→ AIM:
Please set down exactly the lines of the listing below from the line containing "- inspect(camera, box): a" through the line containing "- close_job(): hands", both lines included, leaving out all other lines.

★ ★ ★ ★ ★

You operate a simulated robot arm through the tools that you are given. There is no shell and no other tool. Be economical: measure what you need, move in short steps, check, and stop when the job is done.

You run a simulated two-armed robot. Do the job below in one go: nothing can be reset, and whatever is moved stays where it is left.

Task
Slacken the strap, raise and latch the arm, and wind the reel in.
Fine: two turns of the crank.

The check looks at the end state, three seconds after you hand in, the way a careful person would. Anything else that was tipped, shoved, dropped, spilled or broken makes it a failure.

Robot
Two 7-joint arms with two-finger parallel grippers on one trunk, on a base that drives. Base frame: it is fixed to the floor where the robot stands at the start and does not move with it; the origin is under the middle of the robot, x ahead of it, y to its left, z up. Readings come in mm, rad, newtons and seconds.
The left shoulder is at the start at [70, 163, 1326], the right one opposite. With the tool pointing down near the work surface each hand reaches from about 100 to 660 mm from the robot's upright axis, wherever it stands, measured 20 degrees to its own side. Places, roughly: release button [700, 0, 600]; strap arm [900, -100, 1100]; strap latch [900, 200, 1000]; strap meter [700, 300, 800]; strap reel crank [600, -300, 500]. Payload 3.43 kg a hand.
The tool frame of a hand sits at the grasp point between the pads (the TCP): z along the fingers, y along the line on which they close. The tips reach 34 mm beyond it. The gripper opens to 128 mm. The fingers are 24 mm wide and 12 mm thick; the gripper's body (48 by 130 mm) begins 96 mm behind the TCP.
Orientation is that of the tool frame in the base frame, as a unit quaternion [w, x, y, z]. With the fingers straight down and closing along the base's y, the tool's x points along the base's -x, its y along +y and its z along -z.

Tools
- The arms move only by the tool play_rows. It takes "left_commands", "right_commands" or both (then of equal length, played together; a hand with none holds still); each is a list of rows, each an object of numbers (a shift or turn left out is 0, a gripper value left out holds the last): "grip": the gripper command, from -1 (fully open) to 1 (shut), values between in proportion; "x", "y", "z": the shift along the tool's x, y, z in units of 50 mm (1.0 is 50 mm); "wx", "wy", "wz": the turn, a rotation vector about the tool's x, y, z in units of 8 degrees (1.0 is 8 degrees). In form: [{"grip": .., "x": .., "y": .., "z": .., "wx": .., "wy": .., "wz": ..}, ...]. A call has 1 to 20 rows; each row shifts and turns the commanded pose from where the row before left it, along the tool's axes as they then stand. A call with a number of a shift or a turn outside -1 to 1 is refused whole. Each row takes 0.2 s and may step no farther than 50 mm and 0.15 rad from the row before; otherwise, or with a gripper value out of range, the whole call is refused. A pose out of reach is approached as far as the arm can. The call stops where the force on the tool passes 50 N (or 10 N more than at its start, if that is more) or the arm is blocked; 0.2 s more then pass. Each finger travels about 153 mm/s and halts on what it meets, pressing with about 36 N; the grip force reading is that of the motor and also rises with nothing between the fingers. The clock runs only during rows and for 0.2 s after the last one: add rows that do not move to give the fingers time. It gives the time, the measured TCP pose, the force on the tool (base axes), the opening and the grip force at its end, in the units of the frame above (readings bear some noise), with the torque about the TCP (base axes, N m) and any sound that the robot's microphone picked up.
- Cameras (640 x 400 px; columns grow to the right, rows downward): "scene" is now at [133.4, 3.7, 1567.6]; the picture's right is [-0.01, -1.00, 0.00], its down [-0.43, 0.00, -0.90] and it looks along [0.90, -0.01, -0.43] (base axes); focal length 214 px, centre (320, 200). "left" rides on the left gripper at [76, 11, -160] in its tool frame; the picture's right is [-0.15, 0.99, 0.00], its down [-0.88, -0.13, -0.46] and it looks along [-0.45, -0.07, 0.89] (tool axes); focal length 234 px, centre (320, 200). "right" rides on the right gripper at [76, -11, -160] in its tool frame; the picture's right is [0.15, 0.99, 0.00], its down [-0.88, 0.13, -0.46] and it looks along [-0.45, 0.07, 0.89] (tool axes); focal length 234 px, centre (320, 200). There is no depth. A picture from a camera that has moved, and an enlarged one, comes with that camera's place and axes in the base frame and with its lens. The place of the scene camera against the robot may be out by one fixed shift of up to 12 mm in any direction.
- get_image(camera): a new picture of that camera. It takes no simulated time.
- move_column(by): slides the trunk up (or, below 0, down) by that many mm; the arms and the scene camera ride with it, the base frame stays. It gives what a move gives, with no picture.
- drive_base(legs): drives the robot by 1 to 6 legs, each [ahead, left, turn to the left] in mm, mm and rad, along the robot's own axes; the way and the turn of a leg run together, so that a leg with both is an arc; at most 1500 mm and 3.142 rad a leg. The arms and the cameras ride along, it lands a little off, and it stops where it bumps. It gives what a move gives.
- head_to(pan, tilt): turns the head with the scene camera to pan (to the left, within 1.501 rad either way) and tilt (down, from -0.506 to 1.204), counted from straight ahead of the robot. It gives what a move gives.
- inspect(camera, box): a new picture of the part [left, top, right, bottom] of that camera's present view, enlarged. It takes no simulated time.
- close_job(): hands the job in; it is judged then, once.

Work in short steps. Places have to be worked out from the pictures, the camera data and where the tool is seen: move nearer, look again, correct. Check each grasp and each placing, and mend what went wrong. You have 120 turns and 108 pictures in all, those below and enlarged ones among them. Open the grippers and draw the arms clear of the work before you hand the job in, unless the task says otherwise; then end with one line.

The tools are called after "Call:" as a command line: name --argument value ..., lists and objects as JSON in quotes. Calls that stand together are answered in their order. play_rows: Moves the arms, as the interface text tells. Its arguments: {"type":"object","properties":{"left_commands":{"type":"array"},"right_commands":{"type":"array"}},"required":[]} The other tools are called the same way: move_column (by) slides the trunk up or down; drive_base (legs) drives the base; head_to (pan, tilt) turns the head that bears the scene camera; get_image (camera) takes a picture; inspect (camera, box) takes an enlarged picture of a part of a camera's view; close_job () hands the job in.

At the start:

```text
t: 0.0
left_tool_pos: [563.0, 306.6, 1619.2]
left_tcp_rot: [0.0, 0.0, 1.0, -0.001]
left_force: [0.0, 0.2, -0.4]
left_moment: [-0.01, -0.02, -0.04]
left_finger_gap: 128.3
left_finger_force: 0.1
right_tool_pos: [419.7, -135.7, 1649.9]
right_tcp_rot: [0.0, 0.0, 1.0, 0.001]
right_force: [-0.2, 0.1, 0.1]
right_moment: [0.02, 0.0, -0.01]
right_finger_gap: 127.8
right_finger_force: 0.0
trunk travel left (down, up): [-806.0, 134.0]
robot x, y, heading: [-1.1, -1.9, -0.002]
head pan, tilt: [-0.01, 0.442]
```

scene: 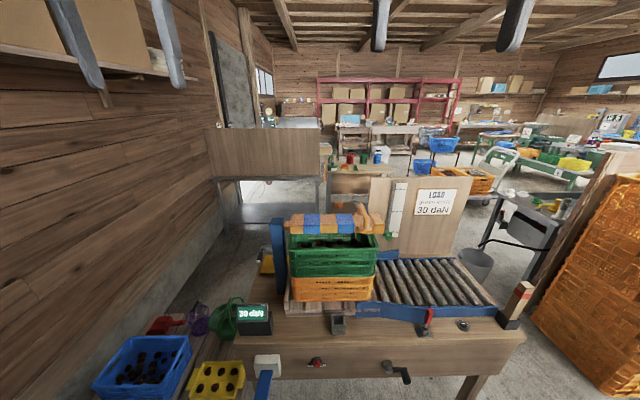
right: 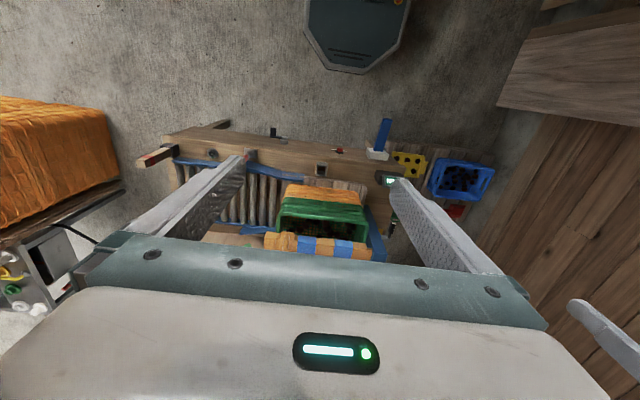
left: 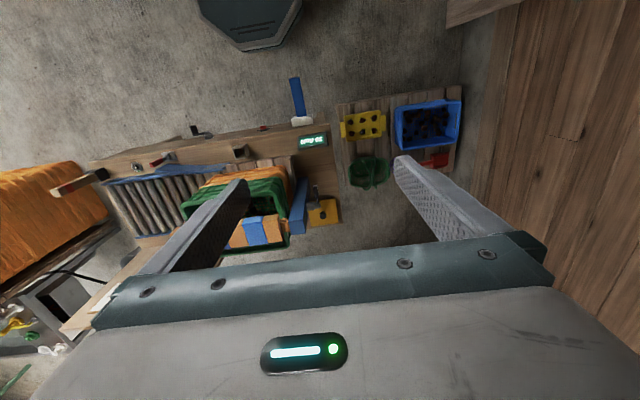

★ ★ ★ ★ ★

→ WRITTEN ANSWER:
- inspect(camera, box): a new picture of the part [left, top, right, bottom] of that camera's present view, enlarged. It takes no simulated time.
- close_job(): hands the job in; it is judged then, once.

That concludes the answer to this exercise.